Höchst selten bisher allerdings, dass ein Täter mit der künstlichen DNA überführt werden konnte. "Und wenn, hätten wir ihn sicher auch anders bekommen", räumt Zanetti ein. Zur Aufklärung von Straftaten trägt das Projekt also nicht unbedingt bei. Zur Abschreckung bei einer bestimmten Tätergruppe wohl auch nicht, wie eine Befragung im Gefängnis ergab, die für den Zwischenbericht in Auftrag gegeben wurde.

Die Profis unter den Einbrechern sind demnach mit solchen Schutzmaßnahmen kaum zu beeindrucken, im Gegenteil: Von der Polizei kommt die Information, wonach der Warnhinweis an Fenster und Türen die Täter geradezu animiert, in die Wohnungen einzusteigen, weil sie wegen der Vorkehrungen reiche Beute vermuten. "Ich habe davon gehört, kann das aber nicht bestätigen", sagt Zanetti. Sobald das Diebesgut von den Tätern woanders als in Bremen verkauft wird, ist das Risiko, als Hehler aufzufliegen nur noch gering, weil dort in der Regel nicht nach Spuren von künstlicher DNA gesucht wird.

Zanetti weiß von Fällen, in denen in Wohnungen eingebrochen wurde, obwohl sie als DNA-gesichert gekennzeichnet waren. Andersherum gebe es auch Verdrängungseffekte, erklärt der Polizeisprecher.

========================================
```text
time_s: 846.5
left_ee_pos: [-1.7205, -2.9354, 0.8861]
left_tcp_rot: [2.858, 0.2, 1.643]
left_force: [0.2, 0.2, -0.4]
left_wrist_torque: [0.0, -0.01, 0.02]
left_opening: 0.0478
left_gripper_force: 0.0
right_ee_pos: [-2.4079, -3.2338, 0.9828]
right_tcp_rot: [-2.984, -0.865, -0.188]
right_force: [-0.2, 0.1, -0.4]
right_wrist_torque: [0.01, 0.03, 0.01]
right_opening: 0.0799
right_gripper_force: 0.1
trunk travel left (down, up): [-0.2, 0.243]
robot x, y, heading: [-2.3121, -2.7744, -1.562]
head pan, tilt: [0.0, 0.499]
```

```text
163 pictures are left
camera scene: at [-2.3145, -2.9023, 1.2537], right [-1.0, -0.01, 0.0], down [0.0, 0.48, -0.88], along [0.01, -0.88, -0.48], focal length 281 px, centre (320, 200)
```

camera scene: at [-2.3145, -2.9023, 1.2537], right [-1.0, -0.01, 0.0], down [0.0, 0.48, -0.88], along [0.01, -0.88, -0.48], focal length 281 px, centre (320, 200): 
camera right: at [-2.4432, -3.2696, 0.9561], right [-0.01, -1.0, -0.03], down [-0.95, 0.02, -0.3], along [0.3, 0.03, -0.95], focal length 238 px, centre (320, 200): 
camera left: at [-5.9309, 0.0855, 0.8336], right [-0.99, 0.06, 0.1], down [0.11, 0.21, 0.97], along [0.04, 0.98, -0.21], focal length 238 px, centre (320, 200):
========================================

Dann schreckten die Warnhinweise eben doch ab, mit dem Ergebnis allerdings, dass die Einbrecher ein paar Straßen weiter zuschlagen.

Licht und Schatten bei einem Projekt, das nun aber auf jeden Fall fortgesetzt werden soll. Mit Veränderungen, das hat der Polizeipräsident am vergangenen Dienstag in der Innendeputation angedeutet: "Wir halten an dem Konzept fest, werden aber eine andere Strategie fahren", erklärte Lutz Müller.

Nachahmer findet Bremen bislang vor allem bei der Deutschen Bahn AG, die seit November 2011 künstliche DNA als Schutz vor Kabeldiebstahl einsetzt. Andere Bundesländer sind dagegen mäßig bis gar nicht interessiert. Eine von der Bremer Polizei geplante Fachtagung zu dem Thema, die in diesem Monat stattfinden sollte und sich an alle Polizeipräsidien und Innenbehörden in Deutschland gerichtet hat, ist mangels Teilnehmern abgesagt worden.